Signals from Moscow

It is much too soon to tell if the Soviet Union is softening its stand on Afghanistan, but we are glad to see that some signals out of Moscow these days are getting attention in Western capitals. A week ago Leonid Brezhnev stated publicly that the Russians are prepared to being withdrawing their troops "as soon as all forms of ouside interference directed against Afghanistan" are ended. Now he has reformulated his conditions in a talk with American businessman Armand Hammer, suggesting the US, Pakistan, Iran, and other guarantee to use their influence against alleged subversion of Afghanistan in return for a Soviet pullout.

On the face of it there is little in this to suggest anything but a smokescreen for continued Soviet occupation of that hapless country. With many nations threatening not to attend the Olympic Games in Moscow, and grain and other embargoes underway or planned, this is an opportune time to launch a diplomatic "peace offensive." This could all be merely self-serving. But the Western allies are properly proving to see if behind an ostensibly hard-line stance lies some room for a negotiated settlement of the crisis. Mr. Brezhnev's comments in fact come against the background of increased diplomatic activity in the West aimed at achieving a Soviet withdrawal. The European Community foreign ministers have called for a neutralized, demilitarized Afghanistan. Presient Carter, for his part, has proposed in a letter to President Tito that the US and the Soviet Union would join other nations in guaranteeing Afghanistan's neutrality if Russian troops were withdrawn.

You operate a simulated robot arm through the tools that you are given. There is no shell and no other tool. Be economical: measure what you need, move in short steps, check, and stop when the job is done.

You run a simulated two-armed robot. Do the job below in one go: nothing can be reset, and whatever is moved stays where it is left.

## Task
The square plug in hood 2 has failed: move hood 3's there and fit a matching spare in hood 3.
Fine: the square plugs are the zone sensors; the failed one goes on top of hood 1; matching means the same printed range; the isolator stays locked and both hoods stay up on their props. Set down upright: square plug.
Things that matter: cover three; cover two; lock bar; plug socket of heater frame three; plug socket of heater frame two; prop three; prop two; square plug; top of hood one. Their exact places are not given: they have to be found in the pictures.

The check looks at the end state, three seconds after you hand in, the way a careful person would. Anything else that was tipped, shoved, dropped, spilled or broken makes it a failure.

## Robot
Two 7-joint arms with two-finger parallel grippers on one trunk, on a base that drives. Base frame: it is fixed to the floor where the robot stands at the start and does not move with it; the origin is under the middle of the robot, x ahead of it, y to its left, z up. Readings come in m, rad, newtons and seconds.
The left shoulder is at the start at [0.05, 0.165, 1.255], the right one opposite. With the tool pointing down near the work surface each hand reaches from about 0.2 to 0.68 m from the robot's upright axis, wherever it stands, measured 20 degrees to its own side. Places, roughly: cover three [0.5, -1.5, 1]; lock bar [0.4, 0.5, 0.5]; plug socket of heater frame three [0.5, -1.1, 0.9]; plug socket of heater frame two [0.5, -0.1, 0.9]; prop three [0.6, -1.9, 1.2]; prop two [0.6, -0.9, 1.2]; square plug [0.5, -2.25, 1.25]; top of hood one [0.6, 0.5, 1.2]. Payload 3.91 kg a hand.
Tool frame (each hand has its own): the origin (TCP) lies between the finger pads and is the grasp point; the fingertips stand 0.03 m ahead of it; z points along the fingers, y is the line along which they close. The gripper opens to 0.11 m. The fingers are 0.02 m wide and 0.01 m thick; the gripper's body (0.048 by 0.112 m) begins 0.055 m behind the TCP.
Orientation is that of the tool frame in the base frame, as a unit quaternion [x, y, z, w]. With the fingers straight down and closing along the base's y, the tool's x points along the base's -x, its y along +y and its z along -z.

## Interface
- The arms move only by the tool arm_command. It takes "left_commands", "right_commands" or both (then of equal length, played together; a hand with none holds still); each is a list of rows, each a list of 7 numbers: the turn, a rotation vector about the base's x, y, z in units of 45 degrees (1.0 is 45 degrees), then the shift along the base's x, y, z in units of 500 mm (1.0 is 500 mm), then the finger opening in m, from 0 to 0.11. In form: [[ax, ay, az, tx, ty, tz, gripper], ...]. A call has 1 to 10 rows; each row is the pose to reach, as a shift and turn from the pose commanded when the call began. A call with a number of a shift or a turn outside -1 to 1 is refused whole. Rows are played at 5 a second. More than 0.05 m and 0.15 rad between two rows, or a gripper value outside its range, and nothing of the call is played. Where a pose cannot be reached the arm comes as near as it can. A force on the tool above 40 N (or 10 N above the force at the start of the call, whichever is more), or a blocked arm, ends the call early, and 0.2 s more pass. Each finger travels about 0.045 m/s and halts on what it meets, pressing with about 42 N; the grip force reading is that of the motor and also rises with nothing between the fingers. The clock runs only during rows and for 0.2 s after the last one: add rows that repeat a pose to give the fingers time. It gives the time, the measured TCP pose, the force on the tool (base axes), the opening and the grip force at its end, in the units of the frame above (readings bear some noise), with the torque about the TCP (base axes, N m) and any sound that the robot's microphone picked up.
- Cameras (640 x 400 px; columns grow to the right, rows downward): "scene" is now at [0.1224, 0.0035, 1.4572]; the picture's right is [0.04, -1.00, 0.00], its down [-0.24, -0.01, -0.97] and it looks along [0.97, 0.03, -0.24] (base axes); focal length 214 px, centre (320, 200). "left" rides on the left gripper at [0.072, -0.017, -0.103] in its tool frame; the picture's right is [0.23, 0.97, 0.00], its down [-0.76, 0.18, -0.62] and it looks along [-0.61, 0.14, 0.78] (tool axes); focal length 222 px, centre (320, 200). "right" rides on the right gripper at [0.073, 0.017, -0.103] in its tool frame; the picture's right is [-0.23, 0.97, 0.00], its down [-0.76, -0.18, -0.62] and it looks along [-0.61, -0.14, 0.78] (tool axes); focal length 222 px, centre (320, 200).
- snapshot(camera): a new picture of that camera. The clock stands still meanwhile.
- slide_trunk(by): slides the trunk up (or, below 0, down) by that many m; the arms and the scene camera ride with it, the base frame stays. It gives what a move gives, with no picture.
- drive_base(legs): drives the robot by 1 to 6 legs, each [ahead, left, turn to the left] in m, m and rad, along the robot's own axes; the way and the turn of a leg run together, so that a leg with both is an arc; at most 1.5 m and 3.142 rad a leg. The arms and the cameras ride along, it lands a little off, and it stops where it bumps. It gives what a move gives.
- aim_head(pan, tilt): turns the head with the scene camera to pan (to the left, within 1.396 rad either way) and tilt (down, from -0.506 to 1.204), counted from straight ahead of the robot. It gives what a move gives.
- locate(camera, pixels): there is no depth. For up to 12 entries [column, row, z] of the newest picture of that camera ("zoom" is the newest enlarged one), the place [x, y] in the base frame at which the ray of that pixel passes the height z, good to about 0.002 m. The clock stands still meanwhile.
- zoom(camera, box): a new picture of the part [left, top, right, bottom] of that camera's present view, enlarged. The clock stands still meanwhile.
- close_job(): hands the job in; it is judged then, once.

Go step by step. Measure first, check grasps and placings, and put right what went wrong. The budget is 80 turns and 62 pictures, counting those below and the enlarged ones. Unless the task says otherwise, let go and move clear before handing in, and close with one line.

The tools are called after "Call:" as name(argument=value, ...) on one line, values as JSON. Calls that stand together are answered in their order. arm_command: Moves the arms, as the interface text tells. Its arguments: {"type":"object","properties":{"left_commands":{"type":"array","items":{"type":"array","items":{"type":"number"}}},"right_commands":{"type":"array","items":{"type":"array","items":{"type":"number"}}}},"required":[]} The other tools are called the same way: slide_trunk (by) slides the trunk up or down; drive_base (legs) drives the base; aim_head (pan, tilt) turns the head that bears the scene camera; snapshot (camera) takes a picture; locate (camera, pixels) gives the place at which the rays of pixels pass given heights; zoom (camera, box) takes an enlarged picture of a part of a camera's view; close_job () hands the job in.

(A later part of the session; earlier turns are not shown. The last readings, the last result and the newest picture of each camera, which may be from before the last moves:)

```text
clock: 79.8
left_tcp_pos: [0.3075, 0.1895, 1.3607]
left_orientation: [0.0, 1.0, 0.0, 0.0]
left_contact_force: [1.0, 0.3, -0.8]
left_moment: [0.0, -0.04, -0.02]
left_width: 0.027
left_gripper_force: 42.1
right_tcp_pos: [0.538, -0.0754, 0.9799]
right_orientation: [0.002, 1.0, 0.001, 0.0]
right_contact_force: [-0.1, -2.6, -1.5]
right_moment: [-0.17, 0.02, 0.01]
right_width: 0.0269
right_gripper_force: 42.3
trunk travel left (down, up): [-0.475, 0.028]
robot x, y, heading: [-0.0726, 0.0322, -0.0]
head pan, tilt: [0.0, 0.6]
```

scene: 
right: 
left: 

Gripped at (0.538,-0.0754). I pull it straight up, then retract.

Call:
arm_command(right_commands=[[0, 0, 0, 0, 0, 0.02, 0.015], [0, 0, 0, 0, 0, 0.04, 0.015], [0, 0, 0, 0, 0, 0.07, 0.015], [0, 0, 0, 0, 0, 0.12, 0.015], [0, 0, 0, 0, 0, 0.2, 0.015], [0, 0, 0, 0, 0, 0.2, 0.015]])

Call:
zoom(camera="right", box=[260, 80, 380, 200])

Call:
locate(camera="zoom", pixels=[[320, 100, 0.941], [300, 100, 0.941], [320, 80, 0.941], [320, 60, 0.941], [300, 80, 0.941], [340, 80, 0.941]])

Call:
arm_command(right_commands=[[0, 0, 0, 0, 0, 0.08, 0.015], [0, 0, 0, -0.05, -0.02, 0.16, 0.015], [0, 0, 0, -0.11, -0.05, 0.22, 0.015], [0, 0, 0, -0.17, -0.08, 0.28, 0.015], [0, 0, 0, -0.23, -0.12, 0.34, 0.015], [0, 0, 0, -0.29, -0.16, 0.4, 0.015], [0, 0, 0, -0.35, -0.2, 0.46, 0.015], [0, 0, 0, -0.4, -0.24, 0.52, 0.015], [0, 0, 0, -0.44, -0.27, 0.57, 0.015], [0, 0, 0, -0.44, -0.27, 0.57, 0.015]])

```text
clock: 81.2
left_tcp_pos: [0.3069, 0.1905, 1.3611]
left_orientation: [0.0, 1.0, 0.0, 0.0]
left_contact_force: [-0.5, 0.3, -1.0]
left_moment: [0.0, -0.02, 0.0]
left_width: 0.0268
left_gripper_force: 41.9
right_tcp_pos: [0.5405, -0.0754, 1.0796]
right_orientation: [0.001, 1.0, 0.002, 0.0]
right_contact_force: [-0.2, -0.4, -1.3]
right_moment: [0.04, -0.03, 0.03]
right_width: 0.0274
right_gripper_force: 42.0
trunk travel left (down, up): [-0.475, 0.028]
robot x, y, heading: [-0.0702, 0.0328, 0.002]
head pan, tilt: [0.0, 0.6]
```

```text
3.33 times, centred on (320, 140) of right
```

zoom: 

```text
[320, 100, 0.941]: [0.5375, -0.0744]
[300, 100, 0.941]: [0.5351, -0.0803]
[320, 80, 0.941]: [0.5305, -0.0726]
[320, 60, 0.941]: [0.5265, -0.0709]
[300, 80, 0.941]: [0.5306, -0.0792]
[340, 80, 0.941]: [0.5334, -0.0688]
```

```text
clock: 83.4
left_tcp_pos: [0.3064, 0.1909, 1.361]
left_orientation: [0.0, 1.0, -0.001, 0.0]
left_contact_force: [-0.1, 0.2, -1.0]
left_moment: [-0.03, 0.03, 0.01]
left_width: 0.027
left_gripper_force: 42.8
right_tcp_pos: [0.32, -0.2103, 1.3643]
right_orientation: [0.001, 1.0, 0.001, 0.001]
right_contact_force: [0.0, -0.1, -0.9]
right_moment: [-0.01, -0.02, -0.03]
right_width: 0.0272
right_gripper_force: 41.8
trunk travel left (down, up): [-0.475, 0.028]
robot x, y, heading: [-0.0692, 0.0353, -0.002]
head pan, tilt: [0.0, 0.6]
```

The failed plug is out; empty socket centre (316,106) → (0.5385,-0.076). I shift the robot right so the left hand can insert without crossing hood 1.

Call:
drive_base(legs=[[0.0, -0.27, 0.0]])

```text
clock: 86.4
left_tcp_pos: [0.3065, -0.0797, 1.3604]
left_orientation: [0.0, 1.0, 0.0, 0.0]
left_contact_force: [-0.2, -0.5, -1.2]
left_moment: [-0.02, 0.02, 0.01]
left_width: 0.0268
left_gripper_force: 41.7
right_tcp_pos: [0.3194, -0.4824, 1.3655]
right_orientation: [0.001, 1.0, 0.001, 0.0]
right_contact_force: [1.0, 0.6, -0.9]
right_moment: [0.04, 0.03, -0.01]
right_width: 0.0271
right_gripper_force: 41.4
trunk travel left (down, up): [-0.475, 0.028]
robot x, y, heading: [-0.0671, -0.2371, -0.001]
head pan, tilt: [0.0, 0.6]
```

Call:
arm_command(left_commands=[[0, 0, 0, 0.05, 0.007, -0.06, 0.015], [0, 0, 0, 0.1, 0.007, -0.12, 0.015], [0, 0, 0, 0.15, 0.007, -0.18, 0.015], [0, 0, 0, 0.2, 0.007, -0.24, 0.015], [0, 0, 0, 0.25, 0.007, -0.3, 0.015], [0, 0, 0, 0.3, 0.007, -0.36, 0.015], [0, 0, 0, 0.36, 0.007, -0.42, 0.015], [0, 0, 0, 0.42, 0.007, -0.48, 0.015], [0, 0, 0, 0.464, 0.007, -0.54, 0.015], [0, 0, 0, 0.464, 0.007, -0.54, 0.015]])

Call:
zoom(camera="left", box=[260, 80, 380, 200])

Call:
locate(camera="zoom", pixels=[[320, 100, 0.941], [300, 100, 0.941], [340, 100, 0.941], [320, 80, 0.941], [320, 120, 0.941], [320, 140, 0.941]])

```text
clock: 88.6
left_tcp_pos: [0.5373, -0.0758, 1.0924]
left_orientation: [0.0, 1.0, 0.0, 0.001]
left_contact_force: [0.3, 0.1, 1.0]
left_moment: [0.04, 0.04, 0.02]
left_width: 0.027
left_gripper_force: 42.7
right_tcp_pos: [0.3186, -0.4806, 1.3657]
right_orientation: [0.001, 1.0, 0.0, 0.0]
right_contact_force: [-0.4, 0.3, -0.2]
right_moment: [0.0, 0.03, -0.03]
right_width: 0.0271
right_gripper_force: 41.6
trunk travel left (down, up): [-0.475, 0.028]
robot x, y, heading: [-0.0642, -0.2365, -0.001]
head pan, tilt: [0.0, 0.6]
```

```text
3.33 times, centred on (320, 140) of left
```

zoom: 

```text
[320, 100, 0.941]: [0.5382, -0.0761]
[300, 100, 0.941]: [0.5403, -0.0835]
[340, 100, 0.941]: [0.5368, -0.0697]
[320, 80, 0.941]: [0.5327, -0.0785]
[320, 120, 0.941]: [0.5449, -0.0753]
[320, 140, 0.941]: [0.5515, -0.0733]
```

It would be extremely difficult for the Soviets to back down in Afghanistan because their prestige is on the line. Yet they cannot but be having second thoughts about their disastrous decision to go all out in securing their hold there. The situation grows worse every day. Anti-Soviet strikes by shopkeepers continue to hobble economic life in Kabul. Martial law has been imposed and the country apparently is being run by a Soviet military commander.* There are reports that Shiite religious leaders have been executed for instigating riots -- a development which, if true, could have reverberations in Iran. The guerrilla war goes on. The Afghan people, in short, are turning against their Soviet overlords with a vengeance and pacifying them could only be done at enormous cost. From Moscow's point of view, this must look like an impossible situation -- and this is not even to mention the hard blows it has sustained in the West and in the third world.

This is why it is important for the West to keep pursuing the possibilities for a political solution. But, as we have suggested before, this is also a signal opportunity for the nonaligned nations of the world to demonstrate by more than mere rhetoric that they wish to be free of the influence of either superpower. The countries of the region, especially, which have an interest in a nonaligned Afghanistan, ought to be in the forefront of efforts to find a diplomatic formula acceptable to the Soviets. Following up their stern condemnation of the Soviet Union at the United Nations with concrete initiatives aimed at a Soviet pullback, they could show they have come of age in assuming responsibility for what happens in their own backyard.